Machine-generated log data consists of rich, structured information that a model can learn from or exploit to help improve performance on related tasks.

The problems surrounding utilizing log data effectively touched on our ideas about developer exhaust, or byproducts of the data analytics pipeline to simplify otherwise complex problems. Issues mentioned included:

  • Learning about system behavior from log data by converting log data to a structured training set. This is a subset of shaping training data, but for a specific kind of raw data format. This problem becomes especially challenging when multiple forms and levels of log data are available.
  • Converting domain expertise to a data format and model objective function given log data and a question of interest. While domain experts can manually extract signal by skimming through various levels and kinds of log information, automating this process is not straightforward due to the diversity of log structures.

Model Introspection

Understanding the interaction between the data and model is key to systematically discovering errors in both the data and the model and guiding decisions about shaping training data.

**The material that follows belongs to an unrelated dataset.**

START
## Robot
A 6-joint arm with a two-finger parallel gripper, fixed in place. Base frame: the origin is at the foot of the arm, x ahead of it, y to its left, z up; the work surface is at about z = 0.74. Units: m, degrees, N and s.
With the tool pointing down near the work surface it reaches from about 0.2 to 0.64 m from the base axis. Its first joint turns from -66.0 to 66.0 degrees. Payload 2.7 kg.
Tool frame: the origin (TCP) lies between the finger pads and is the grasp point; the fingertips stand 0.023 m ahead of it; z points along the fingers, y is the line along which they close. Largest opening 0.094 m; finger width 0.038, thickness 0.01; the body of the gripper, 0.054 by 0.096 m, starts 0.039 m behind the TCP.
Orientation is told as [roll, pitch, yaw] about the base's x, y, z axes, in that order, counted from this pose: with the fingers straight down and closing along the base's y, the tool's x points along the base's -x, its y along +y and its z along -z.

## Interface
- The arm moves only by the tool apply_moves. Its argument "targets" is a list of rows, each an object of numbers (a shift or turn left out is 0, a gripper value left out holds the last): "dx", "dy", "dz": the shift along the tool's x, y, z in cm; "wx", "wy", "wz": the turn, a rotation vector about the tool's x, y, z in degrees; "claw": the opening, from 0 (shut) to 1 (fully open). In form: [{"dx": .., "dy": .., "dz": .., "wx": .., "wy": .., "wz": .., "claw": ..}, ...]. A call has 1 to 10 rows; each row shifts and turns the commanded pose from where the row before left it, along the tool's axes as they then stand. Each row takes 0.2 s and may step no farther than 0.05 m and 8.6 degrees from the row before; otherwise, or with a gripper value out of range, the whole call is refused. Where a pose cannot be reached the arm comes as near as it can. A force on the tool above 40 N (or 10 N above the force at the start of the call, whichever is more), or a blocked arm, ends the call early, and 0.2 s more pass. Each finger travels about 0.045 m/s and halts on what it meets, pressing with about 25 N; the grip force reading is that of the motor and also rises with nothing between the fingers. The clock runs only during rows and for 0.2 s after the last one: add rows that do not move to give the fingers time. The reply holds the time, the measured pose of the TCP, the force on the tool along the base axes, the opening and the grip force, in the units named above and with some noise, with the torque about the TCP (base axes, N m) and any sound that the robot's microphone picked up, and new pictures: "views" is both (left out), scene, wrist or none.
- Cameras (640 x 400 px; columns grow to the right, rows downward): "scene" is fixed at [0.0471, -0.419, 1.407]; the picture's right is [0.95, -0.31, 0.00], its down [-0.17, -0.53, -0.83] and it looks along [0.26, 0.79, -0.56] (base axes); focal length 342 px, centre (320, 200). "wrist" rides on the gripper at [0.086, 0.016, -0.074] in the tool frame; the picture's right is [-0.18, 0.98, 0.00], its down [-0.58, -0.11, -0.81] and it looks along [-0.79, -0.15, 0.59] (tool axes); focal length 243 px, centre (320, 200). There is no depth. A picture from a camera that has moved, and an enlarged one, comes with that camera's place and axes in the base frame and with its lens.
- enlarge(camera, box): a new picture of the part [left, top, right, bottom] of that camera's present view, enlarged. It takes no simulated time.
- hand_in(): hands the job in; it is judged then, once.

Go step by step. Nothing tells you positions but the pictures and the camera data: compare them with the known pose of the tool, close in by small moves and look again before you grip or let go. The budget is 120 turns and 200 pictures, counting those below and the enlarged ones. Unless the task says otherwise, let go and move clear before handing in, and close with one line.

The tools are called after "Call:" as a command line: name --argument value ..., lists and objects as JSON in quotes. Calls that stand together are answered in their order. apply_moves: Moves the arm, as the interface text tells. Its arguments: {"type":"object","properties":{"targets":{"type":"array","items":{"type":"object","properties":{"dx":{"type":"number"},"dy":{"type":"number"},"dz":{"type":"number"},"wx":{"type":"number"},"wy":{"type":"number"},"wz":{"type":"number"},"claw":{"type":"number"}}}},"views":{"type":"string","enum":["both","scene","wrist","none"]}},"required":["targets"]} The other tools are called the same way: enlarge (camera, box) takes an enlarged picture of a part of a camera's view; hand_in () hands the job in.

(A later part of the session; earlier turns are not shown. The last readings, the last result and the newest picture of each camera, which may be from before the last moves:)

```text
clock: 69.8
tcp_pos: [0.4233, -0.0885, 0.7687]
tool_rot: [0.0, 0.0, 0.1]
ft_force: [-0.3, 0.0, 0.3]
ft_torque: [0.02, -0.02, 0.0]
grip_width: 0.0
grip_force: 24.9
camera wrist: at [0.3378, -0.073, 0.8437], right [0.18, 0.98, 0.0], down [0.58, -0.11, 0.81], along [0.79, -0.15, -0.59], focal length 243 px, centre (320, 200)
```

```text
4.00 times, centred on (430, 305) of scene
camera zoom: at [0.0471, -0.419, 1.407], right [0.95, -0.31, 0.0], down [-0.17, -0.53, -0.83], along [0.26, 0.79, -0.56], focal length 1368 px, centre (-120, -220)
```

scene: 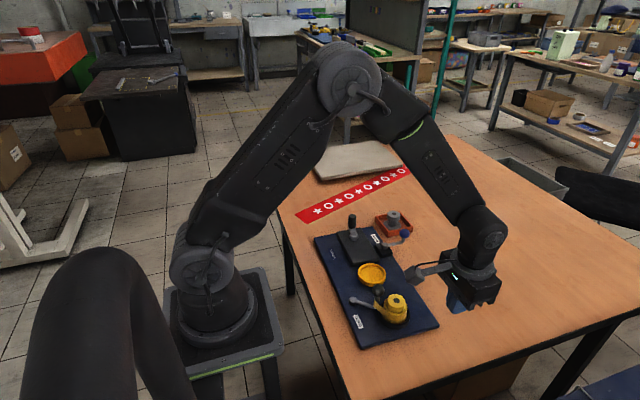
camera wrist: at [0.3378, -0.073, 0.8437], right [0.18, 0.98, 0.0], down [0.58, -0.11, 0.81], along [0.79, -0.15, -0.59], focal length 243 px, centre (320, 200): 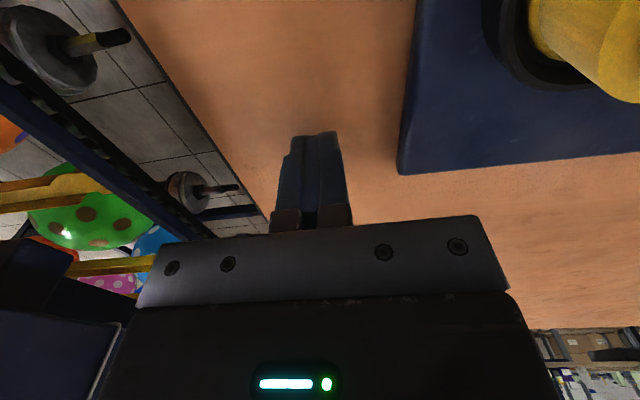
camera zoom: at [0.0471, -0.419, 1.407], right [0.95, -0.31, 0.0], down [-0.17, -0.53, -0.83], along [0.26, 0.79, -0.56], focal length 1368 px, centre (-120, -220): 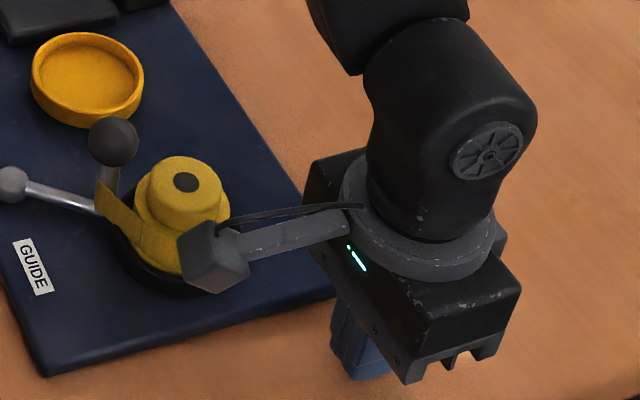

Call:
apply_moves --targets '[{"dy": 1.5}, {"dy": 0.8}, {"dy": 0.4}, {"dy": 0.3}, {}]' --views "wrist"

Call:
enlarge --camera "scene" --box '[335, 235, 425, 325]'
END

There were several discussions around debugging the model or understanding its behavior in conjunction with the data its trained on. This included:

  • Quickly checking whether a model is learning given a set of training data and model hyperparameters by identifying overfitting, predicting accuracy, etc.
  • Taking advantage of transfer learning systematically to balance the trade-off between fine-tuning on the small, labeled dataset and keeping weights from the pre-trained network. This includes deciding how much (and which subset of) training data to use for fine-tuning
  • Adding “breakpoints” between layers of a model to study behavior through different layers of a model

Looking Ahead

We are grateful for the opportunity to learn about the problems users face while debugging machine learning models and find that shaping training data, exploiting log data, and model introspection to be some of the popular areas people mentioned. This is not a comprehensive list by any means and we would appreciate any feedback and additions!